Je ne m'attendais pas à te retrouver comme ça, tu
sais. Il faut dire que nous ne nous étions pas quittées en très bons
termes. J'avais d'ailleurs arrêté mon récit là, sur tes trottoirs
craquelés où mon cœur s'était crashé. Quatre ans plus tard, je le
reprends ici.
J'étais venue te voir en suppliante.
À la face de tes tours, dans tes marchés puants, dans les gaz
d'échappement et les eaux grises de Chao Praya, j'avais crié pour que tu
me fasses ressentir quelque chose. Et je t'accorderai ça, au moins : tu
n'avais pas retenu tes coups. Tu m'avais désorientée, déstabilisée, tu
m'avais arrachée à mes convictions, à tous les rochers qui – je croyais –
m'entraînaient dans l'abîme. Et puis surtout, entre tes buckets de
sangsom et tes étals de t-shirts floqués d'éléphants, tu m'avais fait
rencontrer l'amour, un certain type d'amour en tous cas, l'amour où les
« je t'aime » se disent entre deux larmes, l'amour qui coupe le souffle
et met des coups dans l'estomac. Tu as été un portique, une voie
d'entrée vers plusieurs années de tourbillon, de passion, de destruction
et de construction. Dans la multiplicité des chemins que tu as ouverts,
j'en ai choisi quelques-uns. J'ai traversé l'Atlantique dans un sens,
puis dans l'autre, et dans l'autre encore, j'ai gravi des sommets,
admiré des paysages qui semblaient n'avoir aucune limites, et alors que
je pensais être arrivée là-haut au-dessus des nuages, sur un glacier
calme au silence rassurant, j'ai glissé, dévalé la pente...

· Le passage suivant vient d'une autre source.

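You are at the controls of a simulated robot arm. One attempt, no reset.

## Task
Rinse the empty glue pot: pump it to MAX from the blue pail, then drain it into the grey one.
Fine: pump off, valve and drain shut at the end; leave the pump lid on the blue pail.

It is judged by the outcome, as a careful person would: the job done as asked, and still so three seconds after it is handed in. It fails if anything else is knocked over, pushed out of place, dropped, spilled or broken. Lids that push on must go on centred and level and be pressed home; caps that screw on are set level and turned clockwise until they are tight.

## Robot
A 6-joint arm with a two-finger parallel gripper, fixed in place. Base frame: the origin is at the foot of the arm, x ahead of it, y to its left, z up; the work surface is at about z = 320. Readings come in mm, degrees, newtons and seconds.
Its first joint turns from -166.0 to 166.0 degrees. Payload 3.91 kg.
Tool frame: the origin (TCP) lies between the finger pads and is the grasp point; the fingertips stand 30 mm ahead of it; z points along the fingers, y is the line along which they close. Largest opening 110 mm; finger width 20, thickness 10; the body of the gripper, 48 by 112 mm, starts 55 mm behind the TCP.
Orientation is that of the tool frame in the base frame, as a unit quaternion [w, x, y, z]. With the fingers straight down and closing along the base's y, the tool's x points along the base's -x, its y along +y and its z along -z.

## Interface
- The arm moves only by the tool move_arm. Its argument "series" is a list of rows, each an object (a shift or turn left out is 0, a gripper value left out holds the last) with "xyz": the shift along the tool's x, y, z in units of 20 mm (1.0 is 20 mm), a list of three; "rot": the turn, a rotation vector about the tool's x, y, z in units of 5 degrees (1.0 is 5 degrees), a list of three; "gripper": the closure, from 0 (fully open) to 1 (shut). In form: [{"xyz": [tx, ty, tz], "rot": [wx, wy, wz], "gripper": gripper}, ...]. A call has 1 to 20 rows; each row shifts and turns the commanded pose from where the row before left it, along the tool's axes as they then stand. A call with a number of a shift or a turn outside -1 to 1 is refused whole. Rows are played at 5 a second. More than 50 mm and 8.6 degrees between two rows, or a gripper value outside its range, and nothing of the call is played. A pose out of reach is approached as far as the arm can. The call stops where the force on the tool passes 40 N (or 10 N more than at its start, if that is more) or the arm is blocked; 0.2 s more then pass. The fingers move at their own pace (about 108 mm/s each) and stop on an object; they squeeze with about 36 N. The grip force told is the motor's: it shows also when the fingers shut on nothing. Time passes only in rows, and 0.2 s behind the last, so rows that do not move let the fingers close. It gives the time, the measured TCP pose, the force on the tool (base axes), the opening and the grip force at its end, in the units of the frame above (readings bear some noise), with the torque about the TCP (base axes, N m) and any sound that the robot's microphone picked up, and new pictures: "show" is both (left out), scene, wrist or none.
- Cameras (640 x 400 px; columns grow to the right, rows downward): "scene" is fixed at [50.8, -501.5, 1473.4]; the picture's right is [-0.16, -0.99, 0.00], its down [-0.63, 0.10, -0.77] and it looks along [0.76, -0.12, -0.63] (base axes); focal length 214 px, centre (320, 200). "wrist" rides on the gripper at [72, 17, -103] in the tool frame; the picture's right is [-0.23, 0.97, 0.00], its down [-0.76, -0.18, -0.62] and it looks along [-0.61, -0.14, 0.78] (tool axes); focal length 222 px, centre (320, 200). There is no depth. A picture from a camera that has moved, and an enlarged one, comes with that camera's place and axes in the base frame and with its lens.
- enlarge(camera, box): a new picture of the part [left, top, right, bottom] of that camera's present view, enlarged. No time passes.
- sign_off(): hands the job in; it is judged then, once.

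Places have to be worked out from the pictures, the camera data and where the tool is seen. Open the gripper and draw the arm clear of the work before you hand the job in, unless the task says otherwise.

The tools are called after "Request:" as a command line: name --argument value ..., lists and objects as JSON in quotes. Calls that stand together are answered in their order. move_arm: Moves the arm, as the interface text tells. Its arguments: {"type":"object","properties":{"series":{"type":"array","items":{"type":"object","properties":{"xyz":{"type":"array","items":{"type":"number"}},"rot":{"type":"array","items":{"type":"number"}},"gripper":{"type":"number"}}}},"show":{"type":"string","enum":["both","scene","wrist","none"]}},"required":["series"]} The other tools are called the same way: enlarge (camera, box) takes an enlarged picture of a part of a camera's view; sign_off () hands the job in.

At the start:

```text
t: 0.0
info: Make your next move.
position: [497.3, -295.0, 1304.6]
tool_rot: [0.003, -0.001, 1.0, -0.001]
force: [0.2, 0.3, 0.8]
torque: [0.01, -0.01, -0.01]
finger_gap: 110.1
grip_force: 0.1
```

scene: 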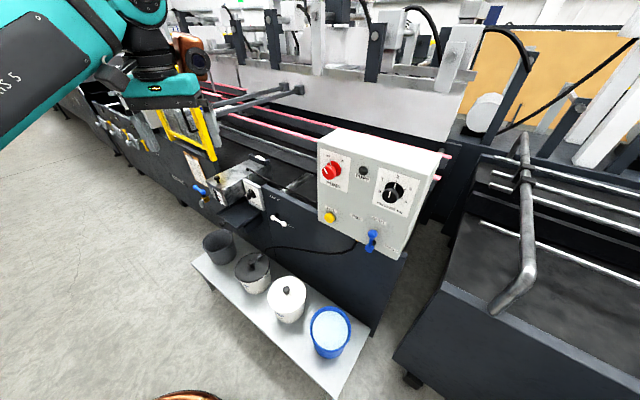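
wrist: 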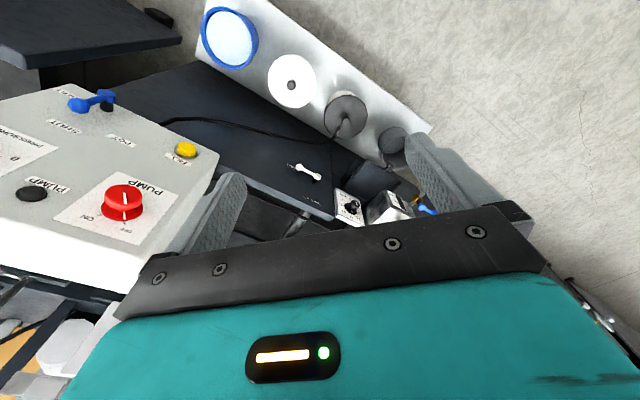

… et je me suis retrouvée là.
Quatre
ans après, quelle ironie, pile à l'endroit où tout avait commencé. Le
11 novembre à nouveau, mais avec quatre années de plus, je suis revenue
te voir avec une certaine appréhension. J'ai poussé ta porte,
frigorifiée : j'avais brûlé tout mon carburant sur les montagnes et je
n'étais pas sûre de vouloir repartir pour un tour. Mais tu n'écoutes
rien, comme d'habitude, et tu as voulu me redonner une leçon. Je n'ai
pas eu d'autre choix que de te laisser parler.
Allongée
sur le lit, des zèbres de lumière se faufilant à travers les volets,
j'ai entendu les mêmes oiseaux que je n'avais déjà pas identifiés avant.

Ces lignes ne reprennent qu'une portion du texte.